The Ink and Paper Routes to Karachi
Shatam Ray
LOOK AT THE CITY FROM HERE: KARACHI WRITINGS by Asif Farrukhi Oxford University Press, 2010, 295 pp., 695
August 2010, volume 34, No 8

Faiz Ahmed Faiz walked up the stairs to the high terrace of his house in Karachi, and looked down at the city that lay in front of
him. The country was going through a phase of intense repression under the rule of General Ayub Khan. What Faiz could see from his vantage point was a seamless and unified urban grid that resembled and perhaps, also was the microcosm of the prison that his country had become. However, as Michel de Certeau pointed out in the initial passage of his book, The Practice of Everyday Life, the sight of a city from there could be misleading. The disruptions and multiple appropriations that the city experiences are forgotten and excluded in such a re-telling. These fissures, unseen to a man standing on the top, are intrinsic to the life and history of the city; the vicissitudes providing for an image that is inchoate, inexplicable, bursting at its seams and even squalid. Perhaps then, to be more honest to the life of Karachi as a city, its author Asif Farrukhi has adopted the ‘ink and paper route’ to approach Karachi.

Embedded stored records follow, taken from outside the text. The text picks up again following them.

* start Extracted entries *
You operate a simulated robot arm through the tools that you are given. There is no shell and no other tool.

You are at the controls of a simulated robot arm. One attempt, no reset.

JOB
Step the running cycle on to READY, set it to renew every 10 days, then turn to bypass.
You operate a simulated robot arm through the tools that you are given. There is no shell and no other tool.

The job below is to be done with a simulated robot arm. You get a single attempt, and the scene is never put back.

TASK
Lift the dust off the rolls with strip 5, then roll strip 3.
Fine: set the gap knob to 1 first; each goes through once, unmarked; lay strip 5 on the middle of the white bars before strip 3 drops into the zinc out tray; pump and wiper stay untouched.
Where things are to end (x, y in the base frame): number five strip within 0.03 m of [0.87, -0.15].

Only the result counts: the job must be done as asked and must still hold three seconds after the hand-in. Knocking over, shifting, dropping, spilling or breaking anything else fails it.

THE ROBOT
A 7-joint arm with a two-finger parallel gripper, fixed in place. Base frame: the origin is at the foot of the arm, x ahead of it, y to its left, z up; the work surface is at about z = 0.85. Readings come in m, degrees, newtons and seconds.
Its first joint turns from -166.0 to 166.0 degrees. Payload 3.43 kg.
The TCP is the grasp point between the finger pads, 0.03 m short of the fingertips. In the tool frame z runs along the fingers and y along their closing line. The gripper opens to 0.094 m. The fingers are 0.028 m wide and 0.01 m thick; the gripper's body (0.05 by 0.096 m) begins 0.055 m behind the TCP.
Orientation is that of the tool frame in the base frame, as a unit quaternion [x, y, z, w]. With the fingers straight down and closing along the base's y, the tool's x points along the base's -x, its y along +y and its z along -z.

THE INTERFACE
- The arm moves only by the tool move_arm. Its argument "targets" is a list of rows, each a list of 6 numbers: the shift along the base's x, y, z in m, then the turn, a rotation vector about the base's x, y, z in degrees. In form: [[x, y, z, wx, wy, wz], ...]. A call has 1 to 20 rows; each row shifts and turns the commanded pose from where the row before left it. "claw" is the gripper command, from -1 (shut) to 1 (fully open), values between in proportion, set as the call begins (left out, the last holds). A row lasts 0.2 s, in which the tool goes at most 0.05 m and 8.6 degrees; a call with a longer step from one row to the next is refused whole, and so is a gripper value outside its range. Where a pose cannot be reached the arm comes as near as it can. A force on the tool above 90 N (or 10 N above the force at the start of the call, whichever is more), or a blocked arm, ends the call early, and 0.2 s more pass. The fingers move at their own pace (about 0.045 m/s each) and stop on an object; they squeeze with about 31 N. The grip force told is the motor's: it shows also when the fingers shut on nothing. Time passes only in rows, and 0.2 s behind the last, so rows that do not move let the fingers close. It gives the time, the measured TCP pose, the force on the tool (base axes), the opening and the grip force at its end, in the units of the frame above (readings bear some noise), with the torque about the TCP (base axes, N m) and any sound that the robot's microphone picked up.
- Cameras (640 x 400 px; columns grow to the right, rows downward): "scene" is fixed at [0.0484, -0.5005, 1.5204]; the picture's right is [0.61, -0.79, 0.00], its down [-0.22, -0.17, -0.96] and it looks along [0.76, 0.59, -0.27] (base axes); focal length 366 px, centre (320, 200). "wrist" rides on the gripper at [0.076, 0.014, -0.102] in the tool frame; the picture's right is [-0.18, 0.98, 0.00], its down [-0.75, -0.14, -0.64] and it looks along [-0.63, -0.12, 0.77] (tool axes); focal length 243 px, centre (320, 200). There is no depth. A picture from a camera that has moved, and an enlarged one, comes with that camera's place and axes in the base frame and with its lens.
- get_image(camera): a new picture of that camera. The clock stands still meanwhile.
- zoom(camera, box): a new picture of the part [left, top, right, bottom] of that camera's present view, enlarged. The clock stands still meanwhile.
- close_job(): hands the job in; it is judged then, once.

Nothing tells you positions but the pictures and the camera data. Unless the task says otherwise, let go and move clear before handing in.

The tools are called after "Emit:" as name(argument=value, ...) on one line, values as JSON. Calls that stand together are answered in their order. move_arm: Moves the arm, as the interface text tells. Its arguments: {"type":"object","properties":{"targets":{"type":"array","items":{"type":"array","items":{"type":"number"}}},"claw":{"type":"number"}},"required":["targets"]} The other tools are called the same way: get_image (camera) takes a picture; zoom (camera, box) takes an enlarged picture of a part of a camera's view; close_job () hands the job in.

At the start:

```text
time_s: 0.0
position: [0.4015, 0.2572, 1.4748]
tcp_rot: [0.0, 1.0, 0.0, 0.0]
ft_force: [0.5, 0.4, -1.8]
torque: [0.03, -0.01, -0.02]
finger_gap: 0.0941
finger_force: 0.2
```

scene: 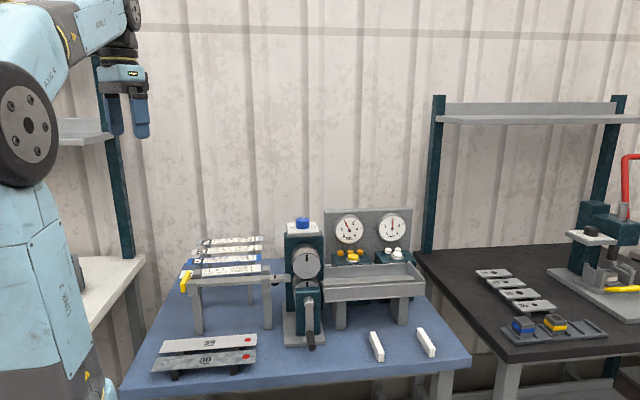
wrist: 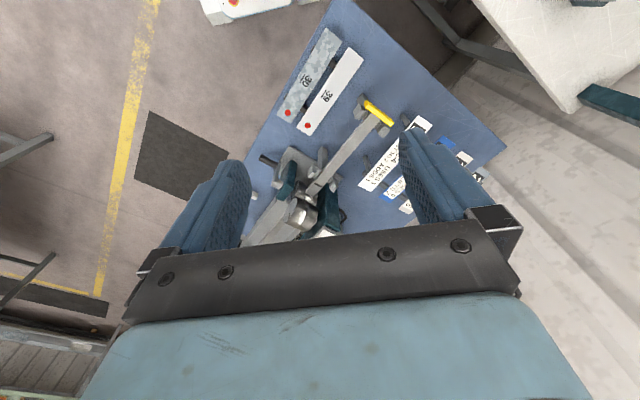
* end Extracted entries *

Farrukhi traces the history of Karachi through the available writings on the city. This task, as he admits himself, is an onerous one from the beginning. For one, cities like Paris, New York, Cairo or closer home Delhi, Calcutta and Bombay have been marquee for authors wanting to write on a city with a seductive and tale-worthy aura around them. These cities have featured prominently in many literary publications and discussions and are well-documented in both published words and retained in people’s memory. However, there is very little that one knows of the city of Karachi. Perhaps this is no coincidence and neither is the absence of its mention as conspicuous as Farrukhi finds it. It is also true that there has been little work on the city which is evident even from the provided bibliography that relies primarily on the works of Seth Naomul Hotchand and Alexander Baillee for a historical perspective. This makes the work of preparing a reading list from works of both fiction and non-fiction even more difficult. And this is why this anthology of works on Karachi is such an admirable read.